Audubon, American Bird Conservancy release watch lists

CHESTER -- Two bird groups Wednesday released a Watch List of 178 imperiled species in the continental United States, including dozens that spend at least part of their year in South Carolina.

The goal is to help these less-recognized species follow the path of the bald eagle, the California condor and the whooping crane, all of which have garnered publicity and are on the rebound.

People are less likely to recognize the piping plover or the wood thrush, two birds on the Watch List compiled by Audubon and the American Bird Conservancy.

"For Watch List birds, the clock is ticking," said Audubon president John Flicker. "Many will not survive unless we act to save them."
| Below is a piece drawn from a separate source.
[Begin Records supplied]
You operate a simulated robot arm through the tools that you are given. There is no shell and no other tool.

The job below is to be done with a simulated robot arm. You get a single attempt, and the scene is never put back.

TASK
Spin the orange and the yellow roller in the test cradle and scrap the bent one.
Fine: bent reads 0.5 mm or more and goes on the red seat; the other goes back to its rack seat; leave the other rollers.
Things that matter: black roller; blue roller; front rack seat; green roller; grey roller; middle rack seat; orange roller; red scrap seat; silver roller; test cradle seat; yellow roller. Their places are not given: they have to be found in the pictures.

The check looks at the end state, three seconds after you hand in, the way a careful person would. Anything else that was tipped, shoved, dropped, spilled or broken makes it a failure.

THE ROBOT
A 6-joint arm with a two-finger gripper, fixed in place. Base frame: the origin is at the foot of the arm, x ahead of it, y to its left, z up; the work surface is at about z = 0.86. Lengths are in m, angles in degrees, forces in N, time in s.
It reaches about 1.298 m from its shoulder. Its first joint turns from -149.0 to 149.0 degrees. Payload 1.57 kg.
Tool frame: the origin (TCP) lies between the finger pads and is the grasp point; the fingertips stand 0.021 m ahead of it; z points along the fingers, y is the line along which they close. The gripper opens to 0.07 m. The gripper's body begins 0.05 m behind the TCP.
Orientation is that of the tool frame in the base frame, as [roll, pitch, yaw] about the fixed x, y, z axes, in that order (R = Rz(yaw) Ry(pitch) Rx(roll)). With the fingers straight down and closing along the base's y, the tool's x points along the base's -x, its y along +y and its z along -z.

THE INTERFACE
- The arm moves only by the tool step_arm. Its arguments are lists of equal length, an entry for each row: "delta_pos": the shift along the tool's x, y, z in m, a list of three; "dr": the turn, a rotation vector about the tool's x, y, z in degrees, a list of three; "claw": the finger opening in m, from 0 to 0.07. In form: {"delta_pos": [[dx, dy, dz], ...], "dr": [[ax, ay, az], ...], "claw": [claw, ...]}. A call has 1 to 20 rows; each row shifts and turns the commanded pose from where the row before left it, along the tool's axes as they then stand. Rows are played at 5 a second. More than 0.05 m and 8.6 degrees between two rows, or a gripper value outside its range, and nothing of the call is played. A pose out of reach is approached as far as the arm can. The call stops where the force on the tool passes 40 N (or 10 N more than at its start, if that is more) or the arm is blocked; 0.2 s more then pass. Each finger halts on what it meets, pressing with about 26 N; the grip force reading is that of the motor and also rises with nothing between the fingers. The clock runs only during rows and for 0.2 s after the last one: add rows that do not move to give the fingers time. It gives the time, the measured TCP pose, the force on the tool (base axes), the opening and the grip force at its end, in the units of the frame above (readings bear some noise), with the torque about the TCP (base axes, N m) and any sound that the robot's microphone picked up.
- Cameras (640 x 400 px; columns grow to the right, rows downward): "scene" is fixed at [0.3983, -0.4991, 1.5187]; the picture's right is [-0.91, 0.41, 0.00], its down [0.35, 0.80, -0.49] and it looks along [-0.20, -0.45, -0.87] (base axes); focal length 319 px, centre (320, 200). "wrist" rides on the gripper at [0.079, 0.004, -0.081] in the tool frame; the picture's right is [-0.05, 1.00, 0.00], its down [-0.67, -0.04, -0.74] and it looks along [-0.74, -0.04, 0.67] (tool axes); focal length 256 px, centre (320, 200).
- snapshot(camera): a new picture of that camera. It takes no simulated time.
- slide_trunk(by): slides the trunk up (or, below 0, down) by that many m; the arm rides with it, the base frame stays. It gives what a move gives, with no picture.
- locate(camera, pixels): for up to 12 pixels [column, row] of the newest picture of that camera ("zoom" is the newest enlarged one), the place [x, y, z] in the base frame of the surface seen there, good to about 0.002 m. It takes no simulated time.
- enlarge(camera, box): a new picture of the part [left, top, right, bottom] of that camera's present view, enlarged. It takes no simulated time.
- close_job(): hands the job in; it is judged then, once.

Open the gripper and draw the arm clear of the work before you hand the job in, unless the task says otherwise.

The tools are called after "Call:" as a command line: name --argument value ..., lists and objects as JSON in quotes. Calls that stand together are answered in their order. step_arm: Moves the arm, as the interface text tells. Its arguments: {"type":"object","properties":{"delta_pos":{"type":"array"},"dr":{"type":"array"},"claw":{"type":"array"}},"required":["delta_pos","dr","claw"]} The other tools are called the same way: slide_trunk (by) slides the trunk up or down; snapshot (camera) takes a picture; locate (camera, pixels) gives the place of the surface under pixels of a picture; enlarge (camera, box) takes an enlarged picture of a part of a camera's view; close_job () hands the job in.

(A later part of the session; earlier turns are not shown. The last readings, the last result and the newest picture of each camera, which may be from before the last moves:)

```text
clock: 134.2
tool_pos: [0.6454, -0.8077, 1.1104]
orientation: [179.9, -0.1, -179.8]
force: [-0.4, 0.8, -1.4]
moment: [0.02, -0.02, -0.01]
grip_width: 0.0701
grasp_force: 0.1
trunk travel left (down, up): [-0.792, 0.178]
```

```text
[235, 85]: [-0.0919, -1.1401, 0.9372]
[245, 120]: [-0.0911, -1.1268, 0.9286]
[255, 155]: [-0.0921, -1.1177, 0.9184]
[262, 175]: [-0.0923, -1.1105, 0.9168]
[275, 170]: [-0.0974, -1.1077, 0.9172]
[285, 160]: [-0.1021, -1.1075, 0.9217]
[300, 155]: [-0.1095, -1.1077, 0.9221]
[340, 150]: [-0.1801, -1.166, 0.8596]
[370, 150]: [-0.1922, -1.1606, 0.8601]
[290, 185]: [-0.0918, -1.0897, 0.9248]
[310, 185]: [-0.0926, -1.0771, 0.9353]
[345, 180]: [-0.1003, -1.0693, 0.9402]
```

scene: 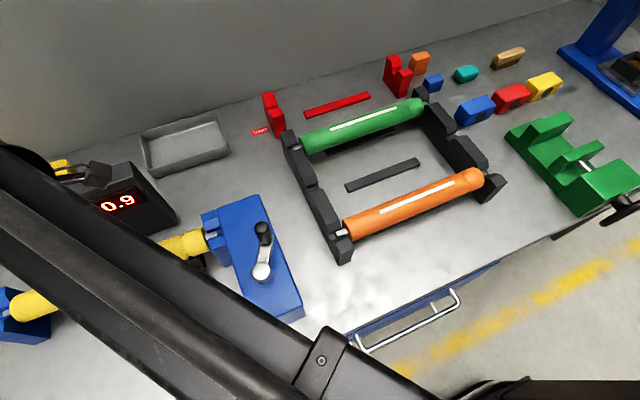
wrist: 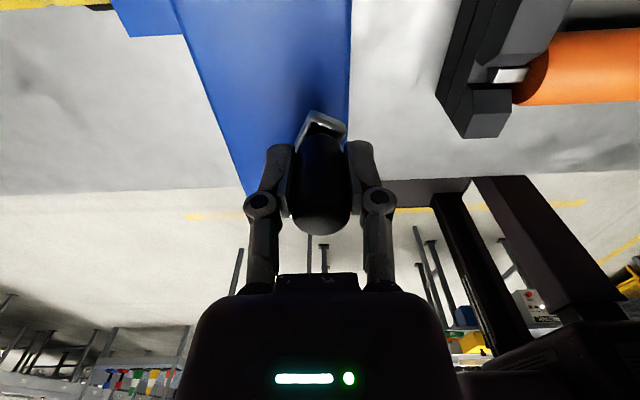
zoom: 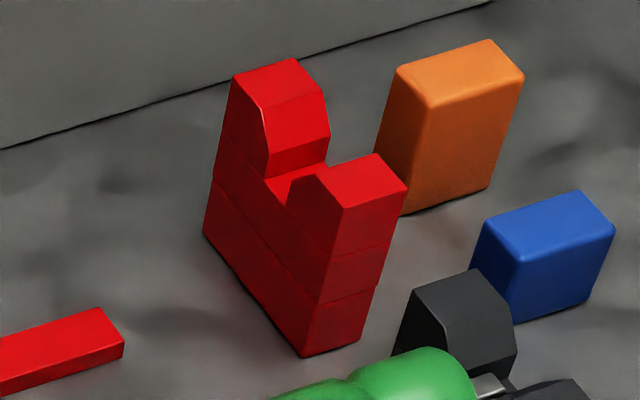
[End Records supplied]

The groups analyzed population sizes, trends, distribution and range to come up with the Watch List. While the U.S. Fish and Wildlife Service compiles its own list of endangered and threatened species, the bird groups felt the need to come up with their own.

"Unfortunately, there's been an almost halt of birds added to the endangered species list during the current administration," said Greg Butcher, director of bird conservation for Audubon.

Fifty-nine species made the Audubon/American Bird Conservancy red list, denoting the highest priority. Many aren't listed as endangered by U.S. Fish and Wildlife Service. Fifteen on the red list can be found in South Carolina, including the piping plover, least tern, prothonotary warbler, Bachman's sparrow and wood thrush.

As with most birds on the list, the major threats to the South Carolina birds are loss of habitat and disturbance by people or pets. Audubon offered some ways people can help:

• Keep dogs on leashes when walking on beaches. Curious dogs often disturb piping plover and least tern nests.

• Volunteer to protect a rooftop nesting colony of least terns. With their natural dune nesting areas disappearing, least terns increasingly are building nests on flat coastal roofs, which are fraught with peril for young birds. Audubon is setting up a volunteer roof nest watch program.

• Keep cats indoors. Domestic cats are responsible for the deaths of millions of songbirds like wood thrush and prothonotary warblers each year.

• Support efforts to protect wetlands and restore longleaf pine forests. The Bachman's warbler and the red-cockaded woodpecker, another red-list bird, live in longleaf pine forests, which once covered 90 million acres in the Southeast but now cover 3 million acres.